Passage provided:
Collection DIBICA Classique
Tous les articles créés ou soumis au cours des vingt premières années du projet, de 1995 à 2015.Sikufinde, Léonard
(Voir l’introduction historique ci-dessous)
Le 30 août 1985, les Évêques d’Angola annonçaient: “Le 14 dernier, l’abbé Léonard Sikufinde, membre du clergé du diocèse de Lubango, Sœur Luzia Kautidia (baptisée sous le nom de Celina), de la Congrégation du Saint-Sauveur et cinq autres personnes, ont été assassinés.” Ils étaient en route vers l’hôpital missionnaire de Chiulu.
L’accident s’est produit entre Mongwa et Xangongo, à 20 km de la vieille prison. Les deux missionnaires accompagnaient à l’hôpital une jeune femme en travail, dans l’espoir de lui sauver la vie. Parmi les autres voyageurs, il y avait aussi le mari de cette femme. Alertés par la fusillade, les soldats de Mongwa se sont rendus sur le lieu de l’embuscade, où ils ont trouvé le véhicule brûlé et quatre corps allongés par terre. Celui de l’abbé Leonardo, du côté droit, et trois du côté gauche: la jeune femme, sa mère et son mari, criblés de plusieurs balles. A l’intérieur du véhicule, les corps calcinés de Sr Luzia et de deux autres personnes. Les militaires transportèrent les corps de l’abbé et des trois autres qui se trouvaient sur la route jusqu’à la mission de Mongwa. Les corps de Sr Luzia et des deux autres passagers furent transportés et enterrés à Chiulo le 16 août 1985.[1] Deux passagers, un garçon et une fille, avaient réussi à s’échapper. Leur témoignage a confirmé que le massacre était prémédité. En effet, les tueurs avaient pu vérifier ll’identité des passagers. L’abbé les avait salués avec un signe de paix et Sr Luzia avait fait de même. En vain.

Exercise aim: Extract from the passage provided the words running from "Le 30 août 1985, les" to "missionnaire de Chiulu.".

Source excerpt:
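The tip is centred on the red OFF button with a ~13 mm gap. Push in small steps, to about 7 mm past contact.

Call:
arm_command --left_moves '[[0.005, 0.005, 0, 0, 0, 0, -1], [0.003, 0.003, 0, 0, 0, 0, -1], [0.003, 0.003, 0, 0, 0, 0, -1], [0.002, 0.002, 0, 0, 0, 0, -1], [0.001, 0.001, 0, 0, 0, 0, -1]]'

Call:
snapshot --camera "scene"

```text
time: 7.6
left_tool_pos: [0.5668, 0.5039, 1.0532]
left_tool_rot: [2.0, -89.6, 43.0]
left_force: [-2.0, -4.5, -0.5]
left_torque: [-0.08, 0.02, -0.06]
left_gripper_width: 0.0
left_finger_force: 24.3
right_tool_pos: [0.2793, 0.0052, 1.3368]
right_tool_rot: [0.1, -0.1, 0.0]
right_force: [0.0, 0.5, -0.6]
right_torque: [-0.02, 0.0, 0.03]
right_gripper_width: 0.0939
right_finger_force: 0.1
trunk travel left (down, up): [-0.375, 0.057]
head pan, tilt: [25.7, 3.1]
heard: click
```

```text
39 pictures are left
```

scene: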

In response:
Le 30 août 1985, les Évêques d’Angola annonçaient: “Le 14 dernier, l’abbé Léonard Sikufinde, membre du clergé du diocèse de Lubango, Sœur Luzia Kautidia (baptisée sous le nom de Celina), de la Congrégation du Saint-Sauveur et cinq autres personnes, ont été assassinés.” Ils étaient en route vers l’hôpital missionnaire de Chiulu.